Light Cream Pods offer simultaneous interactions with calabashes, virtual visuals, and audio experiences through AR, AI, and Animatronic Sculptures, within architectural façades inspired by Tubali Hausa vernacular design. Tuggar's art installation, primarily situated through television screens in shared courtyards' "Doors" and "Windows," signifies the transformative power of entryways as portals to imagination. By melding indigenous technologies with contemporary computing and artistic strategies, Tuggar bridges actual spaces and imaginary places, highlighting the calabash as a symbol of transition and a container for ideas. The versatile 'Pods' work as motorized sculptures and AR anchors, blooming like flowers and regenerating patterns with AI, prompting reflection on cultural heritage's role in addressing ecological crises.

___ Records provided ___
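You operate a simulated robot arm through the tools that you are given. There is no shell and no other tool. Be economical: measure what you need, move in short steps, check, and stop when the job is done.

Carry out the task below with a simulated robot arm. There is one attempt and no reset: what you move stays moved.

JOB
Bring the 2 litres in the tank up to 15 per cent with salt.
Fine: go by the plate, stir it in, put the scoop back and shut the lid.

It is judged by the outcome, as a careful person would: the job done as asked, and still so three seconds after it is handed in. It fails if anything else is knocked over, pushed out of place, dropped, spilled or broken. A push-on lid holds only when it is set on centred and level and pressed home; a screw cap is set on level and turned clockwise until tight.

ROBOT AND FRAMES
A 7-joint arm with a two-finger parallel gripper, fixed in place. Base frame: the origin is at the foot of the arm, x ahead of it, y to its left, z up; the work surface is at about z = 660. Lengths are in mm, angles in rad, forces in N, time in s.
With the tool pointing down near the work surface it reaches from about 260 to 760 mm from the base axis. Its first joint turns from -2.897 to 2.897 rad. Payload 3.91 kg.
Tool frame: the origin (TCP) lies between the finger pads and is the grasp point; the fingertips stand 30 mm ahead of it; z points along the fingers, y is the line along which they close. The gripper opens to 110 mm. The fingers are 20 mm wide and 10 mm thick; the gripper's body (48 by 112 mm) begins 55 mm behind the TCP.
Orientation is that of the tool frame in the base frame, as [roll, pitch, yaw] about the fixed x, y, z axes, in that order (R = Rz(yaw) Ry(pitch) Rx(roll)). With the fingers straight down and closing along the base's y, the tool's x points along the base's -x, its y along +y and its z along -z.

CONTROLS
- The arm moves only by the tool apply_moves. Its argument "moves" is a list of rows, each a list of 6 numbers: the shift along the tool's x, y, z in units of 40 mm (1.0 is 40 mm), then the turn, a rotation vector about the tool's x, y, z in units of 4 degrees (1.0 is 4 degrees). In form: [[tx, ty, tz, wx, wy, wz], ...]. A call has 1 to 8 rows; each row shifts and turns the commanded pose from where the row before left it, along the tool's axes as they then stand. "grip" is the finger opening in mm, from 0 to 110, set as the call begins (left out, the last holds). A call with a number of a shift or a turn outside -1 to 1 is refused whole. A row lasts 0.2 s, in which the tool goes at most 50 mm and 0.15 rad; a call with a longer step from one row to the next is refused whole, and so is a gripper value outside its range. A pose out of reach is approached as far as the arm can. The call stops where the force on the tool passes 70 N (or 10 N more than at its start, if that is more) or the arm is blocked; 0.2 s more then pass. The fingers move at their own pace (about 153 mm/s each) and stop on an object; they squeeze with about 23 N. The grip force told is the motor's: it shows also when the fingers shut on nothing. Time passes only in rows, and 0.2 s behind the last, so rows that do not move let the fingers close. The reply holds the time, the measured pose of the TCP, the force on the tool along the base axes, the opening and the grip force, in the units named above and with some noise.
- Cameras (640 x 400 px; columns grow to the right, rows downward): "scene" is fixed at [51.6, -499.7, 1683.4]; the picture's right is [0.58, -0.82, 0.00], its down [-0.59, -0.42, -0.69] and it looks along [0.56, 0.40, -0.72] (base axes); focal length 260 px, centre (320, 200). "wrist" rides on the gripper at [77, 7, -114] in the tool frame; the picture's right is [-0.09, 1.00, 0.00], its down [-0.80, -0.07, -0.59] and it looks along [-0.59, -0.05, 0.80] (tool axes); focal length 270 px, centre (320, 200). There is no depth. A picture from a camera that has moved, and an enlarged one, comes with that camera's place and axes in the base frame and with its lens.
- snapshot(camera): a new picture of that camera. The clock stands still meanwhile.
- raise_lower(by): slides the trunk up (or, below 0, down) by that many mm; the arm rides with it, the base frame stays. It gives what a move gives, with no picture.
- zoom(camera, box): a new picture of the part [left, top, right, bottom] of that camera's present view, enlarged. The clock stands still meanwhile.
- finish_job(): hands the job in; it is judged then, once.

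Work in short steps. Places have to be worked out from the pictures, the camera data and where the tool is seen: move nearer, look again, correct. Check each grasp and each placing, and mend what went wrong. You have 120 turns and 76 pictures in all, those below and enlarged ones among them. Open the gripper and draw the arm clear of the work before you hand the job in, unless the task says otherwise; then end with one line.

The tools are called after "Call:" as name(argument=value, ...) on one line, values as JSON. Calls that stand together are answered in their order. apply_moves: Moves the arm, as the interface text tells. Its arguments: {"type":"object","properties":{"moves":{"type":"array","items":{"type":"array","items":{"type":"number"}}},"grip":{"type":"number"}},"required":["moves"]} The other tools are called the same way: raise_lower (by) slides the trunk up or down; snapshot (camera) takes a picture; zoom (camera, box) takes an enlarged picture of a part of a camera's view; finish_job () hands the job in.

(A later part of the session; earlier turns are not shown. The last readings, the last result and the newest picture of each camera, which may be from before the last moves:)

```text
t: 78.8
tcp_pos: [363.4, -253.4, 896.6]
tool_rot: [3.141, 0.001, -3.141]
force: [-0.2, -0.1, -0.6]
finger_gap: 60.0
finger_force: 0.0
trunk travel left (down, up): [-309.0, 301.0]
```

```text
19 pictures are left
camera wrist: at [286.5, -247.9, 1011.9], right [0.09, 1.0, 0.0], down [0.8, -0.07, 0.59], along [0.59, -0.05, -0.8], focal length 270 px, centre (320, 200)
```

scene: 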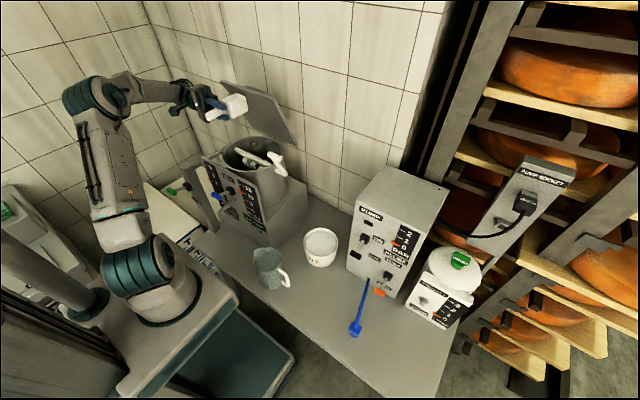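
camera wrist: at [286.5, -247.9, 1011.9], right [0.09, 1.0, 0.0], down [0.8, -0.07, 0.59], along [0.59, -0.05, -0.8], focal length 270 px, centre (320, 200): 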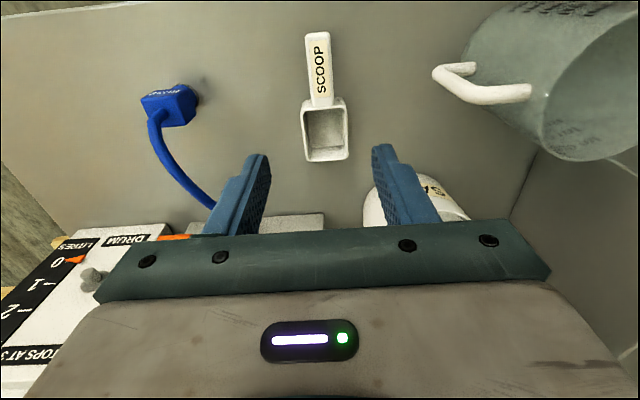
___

Born in 1986, London, United Kingdom
Lives and works in London, United Kingdom
Yinka Shonibare CBE RA is an interdisciplinary artist born in London and moved to Lagos, Nigeria at the age of three. He lives and works in London. Shonibare's practice explores cultural identity, colonialism, and post-colonialism within the contemporary context of globalisation.  Shonibare CBE RA will show a sculptural installation inspired by the grandeur of historic artworks originating from the Kingdom of Benin. This installation serves as a poignant reflection on the cultural heritage looted by British forces during the Benin Expedition of 1897.


Yinka Shonibare's "Monument to the Restitution of the Mind and Soul" reflects on the enduring impact of the British Empire. Crafted from clay, the piece replicates 150 objects looted from Benin City in 1897, including a bust of Sir Harry Rawson, painted in Batik style. Notable items also include the head of an Oba and the brass cockerel (Okukor). Shonibare's work reconnects these artifacts with their cultural roots, using clay reminiscent of native Benin clay. It calls for alternative monuments and the repatriation of looted artifacts, acknowledging their historical, aesthetic, spiritual, and cultural significance.